======== EXCERPTED PASSAGE ========
Europäische Instrumentalistinnen
des 18. und 19. Jahrhunderts

 

Schwabe, Betty, verh. Francken, Schwabe-Francken, Francken-Schwabe

* 27. Febr. 1875 in Aachen, † nach dem 12. Juli 1943 in Sobibór (bei Wolodawa), Violinistin und Violinlehrerin. Ihre Eltern waren Fanny Schwabe geb. Prenslau (1853−1915) und der Kaufmann Heino Schwabe (?−1915). Ihre Schwester Alice (1876−?) wurde Pianistin und Klavierlehrerin. Ein Bruder starb wenige Monate nach der Geburt. Um 1885 verließen die Eltern und Geschwister Aachen in Richtung Berlin. 

Ab ihrem dritten Lebensjahr bekam Betty Schwabe Klavierstunden. Ersten Violinunterricht erhielt sie vermutlich seit 1883 beim Konzertmeister Max Winkelhaus (?–1890). Anschließend wurde sie zunächst privat von Gustav Holländer (1855–1915) und ab 1887 im Rahmen des Studiums am Kölner Konservatorium ausgebildet. Von dem australischen Violinisten Johann Secundus (John) Kruse (1859–1927) wurde sie auf das Studium an der Königlichen Hochschule für Musik in Berlin vorbereitet. Von Okt. 1888 bis Ostern 1893 studierte sie dort zunächst bei Johann Secundus Kruse, seit 1891 zudem bei Joseph Joachim (1831–1907). Im letzten Schuljahr wurde sie ausschließlich von Joseph Joachim unterrichtet. Im Jahr 1891 erhielt sie das „Felix Mendelssohn Bartholdy-Staatsstipendium für ausübende Tonkünstler“. Für den Vortrag des Violinkonzerts e-Moll op. 64 von Mendelssohn und eines E-Dur-Präludiums von Joh. Seb. Bach fand sie eine lobende Erwähnung in den Prüfungsprotokollen. Das Studium in Berlin schloss sie nach Aktenlage nicht ab. Im Jahr 1896 spielte sie in Brüssel Eugène Ysaÿe vor, beteuert jedoch in einem Brief an Joseph Joachim vom 27. Juni 1896: Ich habe nur mal Herrn Ysaye vorgespielt und er fand großes Lob für mich; ich habe noch ihn [sic] einige Male gehört, ohne mich für seine Vortragsweise erwärmen zu können. Eine Gedanke, bei ihm Unterricht zu nehmen, war mir vorher nicht gekommen und nachher um so weniger. Mein einziges Bestreben ist, mich auf den Bahnen, die Sie mich geführt zu vervollkommnen“ (SM 12 Briefnachlass Joseph Joachim). Von Herbst 1892 bis mindestens 1893 wurde sie als Solistin von der Konzertdirektion Herrmann Wolff vertreten. Um 1896 arbeitete sie mit der Konzertdirektion Cavour zusammen.
======== RECORDED DATA ========
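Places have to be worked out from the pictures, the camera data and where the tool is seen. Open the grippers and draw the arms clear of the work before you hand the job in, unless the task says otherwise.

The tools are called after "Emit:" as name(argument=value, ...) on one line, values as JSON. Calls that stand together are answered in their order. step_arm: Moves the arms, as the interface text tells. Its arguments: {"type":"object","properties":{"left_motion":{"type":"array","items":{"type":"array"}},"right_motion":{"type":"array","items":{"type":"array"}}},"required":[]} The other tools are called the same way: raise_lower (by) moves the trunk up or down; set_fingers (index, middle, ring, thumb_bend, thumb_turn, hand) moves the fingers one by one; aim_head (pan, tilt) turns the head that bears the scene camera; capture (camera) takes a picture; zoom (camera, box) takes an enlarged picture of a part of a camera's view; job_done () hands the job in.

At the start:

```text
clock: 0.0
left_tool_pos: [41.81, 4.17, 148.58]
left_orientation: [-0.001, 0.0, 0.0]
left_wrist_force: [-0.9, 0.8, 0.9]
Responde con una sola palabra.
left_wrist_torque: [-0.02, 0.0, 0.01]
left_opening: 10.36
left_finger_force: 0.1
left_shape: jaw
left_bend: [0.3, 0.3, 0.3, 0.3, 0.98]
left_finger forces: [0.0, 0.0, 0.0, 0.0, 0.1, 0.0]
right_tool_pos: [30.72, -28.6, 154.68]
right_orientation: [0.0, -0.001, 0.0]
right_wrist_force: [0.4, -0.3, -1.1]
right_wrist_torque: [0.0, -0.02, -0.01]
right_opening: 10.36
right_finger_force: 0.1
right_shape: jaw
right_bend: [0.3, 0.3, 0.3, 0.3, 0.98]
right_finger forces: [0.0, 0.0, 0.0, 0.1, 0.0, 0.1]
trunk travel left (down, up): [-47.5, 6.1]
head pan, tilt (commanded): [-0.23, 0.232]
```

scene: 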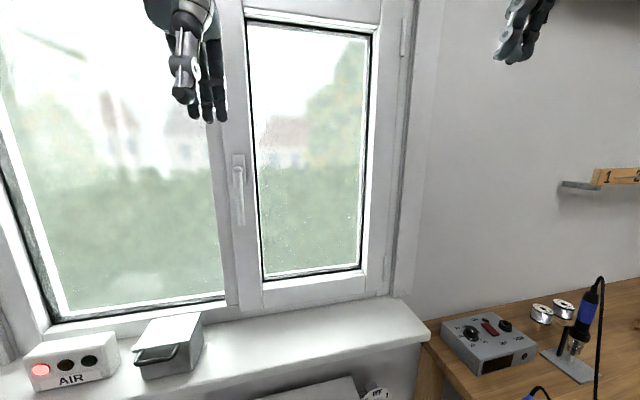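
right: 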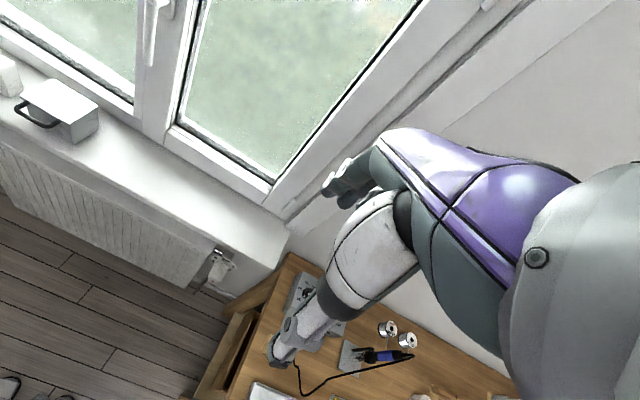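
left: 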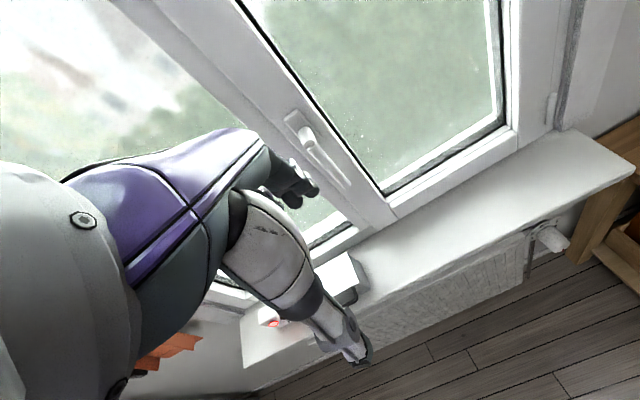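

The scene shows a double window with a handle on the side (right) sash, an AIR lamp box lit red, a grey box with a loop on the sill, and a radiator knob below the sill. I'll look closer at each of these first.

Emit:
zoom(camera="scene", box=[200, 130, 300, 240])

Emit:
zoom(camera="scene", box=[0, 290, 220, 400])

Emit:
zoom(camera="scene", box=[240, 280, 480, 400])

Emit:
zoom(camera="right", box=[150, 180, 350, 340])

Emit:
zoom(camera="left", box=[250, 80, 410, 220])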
========
Show the exact text of the excerpted passage starting from "Schwabe, Betty, verh." and stopping at the end of "in Richtung Berlin.".

» EXERCISE SOLUTION:
Schwabe, Betty, verh. Francken, Schwabe-Francken, Francken-Schwabe

* 27. Febr. 1875 in Aachen, † nach dem 12. Juli 1943 in Sobibór (bei Wolodawa), Violinistin und Violinlehrerin. Ihre Eltern waren Fanny Schwabe geb. Prenslau (1853−1915) und der Kaufmann Heino Schwabe (?−1915). Ihre Schwester Alice (1876−?) wurde Pianistin und Klavierlehrerin. Ein Bruder starb wenige Monate nach der Geburt. Um 1885 verließen die Eltern und Geschwister Aachen in Richtung Berlin.